• Entries from robot sessions:
** begin **
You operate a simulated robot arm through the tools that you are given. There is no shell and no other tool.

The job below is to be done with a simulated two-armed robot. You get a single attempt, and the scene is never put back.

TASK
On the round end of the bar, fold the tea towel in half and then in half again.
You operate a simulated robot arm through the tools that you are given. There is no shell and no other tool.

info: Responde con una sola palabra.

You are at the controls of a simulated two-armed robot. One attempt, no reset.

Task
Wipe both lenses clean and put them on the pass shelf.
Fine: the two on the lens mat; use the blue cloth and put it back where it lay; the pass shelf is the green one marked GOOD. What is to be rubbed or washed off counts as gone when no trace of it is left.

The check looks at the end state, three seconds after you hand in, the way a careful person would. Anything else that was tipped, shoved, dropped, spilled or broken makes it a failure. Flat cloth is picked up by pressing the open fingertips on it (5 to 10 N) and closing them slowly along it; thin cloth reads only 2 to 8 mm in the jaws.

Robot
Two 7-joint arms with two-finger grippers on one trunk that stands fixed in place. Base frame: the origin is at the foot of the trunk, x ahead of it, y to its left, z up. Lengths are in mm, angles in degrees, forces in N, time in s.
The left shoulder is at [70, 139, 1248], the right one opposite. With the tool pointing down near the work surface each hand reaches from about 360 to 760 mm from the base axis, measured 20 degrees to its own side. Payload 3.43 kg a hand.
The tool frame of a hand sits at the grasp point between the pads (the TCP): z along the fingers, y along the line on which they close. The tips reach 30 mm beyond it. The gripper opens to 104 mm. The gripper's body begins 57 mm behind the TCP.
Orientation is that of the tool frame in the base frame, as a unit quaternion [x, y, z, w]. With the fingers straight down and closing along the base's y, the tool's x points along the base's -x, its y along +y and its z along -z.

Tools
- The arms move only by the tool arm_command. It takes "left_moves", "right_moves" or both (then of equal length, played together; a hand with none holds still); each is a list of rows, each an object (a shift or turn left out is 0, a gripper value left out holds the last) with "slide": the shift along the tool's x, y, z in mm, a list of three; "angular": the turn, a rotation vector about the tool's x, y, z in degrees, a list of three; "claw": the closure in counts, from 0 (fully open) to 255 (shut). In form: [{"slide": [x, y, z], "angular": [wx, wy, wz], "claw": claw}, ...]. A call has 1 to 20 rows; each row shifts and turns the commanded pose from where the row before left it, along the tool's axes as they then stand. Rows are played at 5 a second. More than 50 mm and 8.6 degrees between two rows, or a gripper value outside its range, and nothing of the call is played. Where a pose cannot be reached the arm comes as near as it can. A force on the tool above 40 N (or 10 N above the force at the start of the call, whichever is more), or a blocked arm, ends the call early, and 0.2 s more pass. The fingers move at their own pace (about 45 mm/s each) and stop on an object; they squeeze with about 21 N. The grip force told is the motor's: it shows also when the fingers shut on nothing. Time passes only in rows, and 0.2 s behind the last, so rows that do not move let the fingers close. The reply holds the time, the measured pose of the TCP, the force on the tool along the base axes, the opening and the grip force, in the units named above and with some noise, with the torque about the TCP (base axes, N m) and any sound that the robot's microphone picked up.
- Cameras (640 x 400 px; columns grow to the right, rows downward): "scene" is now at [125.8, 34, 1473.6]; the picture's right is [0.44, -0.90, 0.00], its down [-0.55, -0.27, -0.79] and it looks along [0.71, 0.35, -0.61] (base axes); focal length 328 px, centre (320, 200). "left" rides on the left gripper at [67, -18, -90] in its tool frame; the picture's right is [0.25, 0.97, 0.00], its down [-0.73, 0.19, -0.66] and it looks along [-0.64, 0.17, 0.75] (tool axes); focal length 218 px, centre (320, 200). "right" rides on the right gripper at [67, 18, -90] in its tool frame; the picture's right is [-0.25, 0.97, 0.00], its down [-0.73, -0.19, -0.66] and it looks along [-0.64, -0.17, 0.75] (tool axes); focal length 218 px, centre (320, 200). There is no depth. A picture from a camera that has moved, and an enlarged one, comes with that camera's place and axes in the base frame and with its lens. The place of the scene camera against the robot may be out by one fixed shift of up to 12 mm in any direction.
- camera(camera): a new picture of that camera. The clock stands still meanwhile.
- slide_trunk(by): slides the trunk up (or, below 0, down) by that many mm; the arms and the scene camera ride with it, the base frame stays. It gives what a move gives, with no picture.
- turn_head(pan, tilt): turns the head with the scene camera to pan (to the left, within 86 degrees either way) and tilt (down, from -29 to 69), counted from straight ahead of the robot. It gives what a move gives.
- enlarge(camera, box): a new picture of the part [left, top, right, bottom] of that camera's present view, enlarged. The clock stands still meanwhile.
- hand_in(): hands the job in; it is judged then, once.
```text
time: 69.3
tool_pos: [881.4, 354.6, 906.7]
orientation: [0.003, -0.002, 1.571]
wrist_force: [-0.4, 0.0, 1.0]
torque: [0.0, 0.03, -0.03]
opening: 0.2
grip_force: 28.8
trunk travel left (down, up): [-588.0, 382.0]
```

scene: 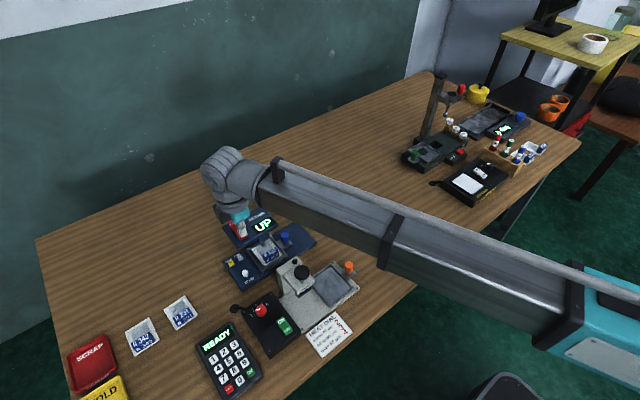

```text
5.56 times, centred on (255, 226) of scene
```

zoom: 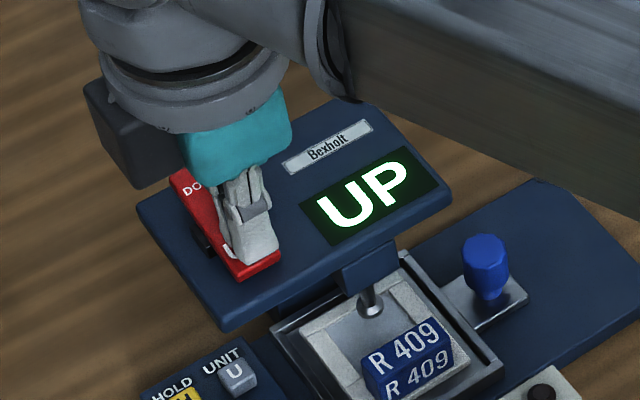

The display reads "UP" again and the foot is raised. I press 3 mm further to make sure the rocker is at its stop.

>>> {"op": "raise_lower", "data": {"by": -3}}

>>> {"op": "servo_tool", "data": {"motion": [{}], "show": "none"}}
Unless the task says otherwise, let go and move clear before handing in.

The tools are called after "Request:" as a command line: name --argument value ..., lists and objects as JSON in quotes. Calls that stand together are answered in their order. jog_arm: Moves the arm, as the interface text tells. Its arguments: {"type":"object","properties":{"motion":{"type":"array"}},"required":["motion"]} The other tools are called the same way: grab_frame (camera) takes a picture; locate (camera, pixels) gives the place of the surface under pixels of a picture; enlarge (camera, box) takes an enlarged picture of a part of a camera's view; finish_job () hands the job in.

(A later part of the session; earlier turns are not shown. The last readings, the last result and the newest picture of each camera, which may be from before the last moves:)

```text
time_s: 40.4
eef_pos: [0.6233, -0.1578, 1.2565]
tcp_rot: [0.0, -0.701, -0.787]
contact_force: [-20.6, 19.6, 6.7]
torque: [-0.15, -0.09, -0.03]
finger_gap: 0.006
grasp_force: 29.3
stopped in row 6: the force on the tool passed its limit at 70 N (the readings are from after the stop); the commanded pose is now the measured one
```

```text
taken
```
** end **
• Written request 1: Please write the reading text out a second time.

• Reading text:
** begin **
César Alonso Porras (@Chedar92)

En pleno ecuador de mis estudios de Grado (quizás demasiado tarde), Almudena fue de las primeras personas que me hizo plantearme seriamente la relación que existe entre nuestros pequeños hábitos cotidianos y nuestras posiciones y roles sociales. ¿Su manera de hacerlo? Sugerentemente, como profesora que era en ese momento, se refería al conjunto de la clase con un “todas”, en vez de “todos”. El mero cambio de una vocal producía un efecto singular; algunas se irritaban por la injuria a nuestras costumbres lingüísticas, otras se veían identificadas en tal gesto político, y a mí, en particular, me produjo una grata curiosidad saber de qué trataba este asunto que estaba a punto de marcar mi futuro como estudiante. El asunto en sí, en abstracto, no tenía que ver sólo con el género: era la puerta hacia el mundo de las identidades. Como muchos otros hombres blancos que nacen en la periferia madrileña, mi forma de aproximarme a la identidad tenía más que ver con el equipo de fútbol al que me adhiriese que con mi género, mi cultura o mis creencias religiosas. Estas últimas cuestiones funcionaban en mí como parte de un conjunto de verdades psicológicas (Appiah). A día de hoy, no tengo duda alguna de que estas verdades, categorías o etiquetas toman el nombre de identidades y que su funcionamiento (tanto psicológico como social), tan naturalizado en nuestra vida cotidiana y en nuestro sentido común, vuelve mucho más compleja la tarea de hablar de lo político.
** end **
• Written request 2: Only the lines from the one bearing "info: Responde con una sola palabra." through the one bearing "Wipe both lenses" should be repeated, exactly as given. Leave out blank lines and number the others, starting at 1.

• Complete response 1:
César Alonso Porras (@Chedar92)

En pleno ecuador de mis estudios de Grado (quizás demasiado tarde), Almudena fue de las primeras personas que me hizo plantearme seriamente la relación que existe entre nuestros pequeños hábitos cotidianos y nuestras posiciones y roles sociales. ¿Su manera de hacerlo? Sugerentemente, como profesora que era en ese momento, se refería al conjunto de la clase con un “todas”, en vez de “todos”. El mero cambio de una vocal producía un efecto singular; algunas se irritaban por la injuria a nuestras costumbres lingüísticas, otras se veían identificadas en tal gesto político, y a mí, en particular, me produjo una grata curiosidad saber de qué trataba este asunto que estaba a punto de marcar mi futuro como estudiante. El asunto en sí, en abstracto, no tenía que ver sólo con el género: era la puerta hacia el mundo de las identidades. Como muchos otros hombres blancos que nacen en la periferia madrileña, mi forma de aproximarme a la identidad tenía más que ver con el equipo de fútbol al que me adhiriese que con mi género, mi cultura o mis creencias religiosas. Estas últimas cuestiones funcionaban en mí como parte de un conjunto de verdades psicológicas (Appiah). A día de hoy, no tengo duda alguna de que estas verdades, categorías o etiquetas toman el nombre de identidades y que su funcionamiento (tanto psicológico como social), tan naturalizado en nuestra vida cotidiana y en nuestro sentido común, vuelve mucho más compleja la tarea de hablar de lo político.

• Complete response 2:
1. info: Responde con una sola palabra.
2. You are at the controls of a simulated two-armed robot. One attempt, no reset.
3. Task
4. Wipe both lenses clean and put them on the pass shelf.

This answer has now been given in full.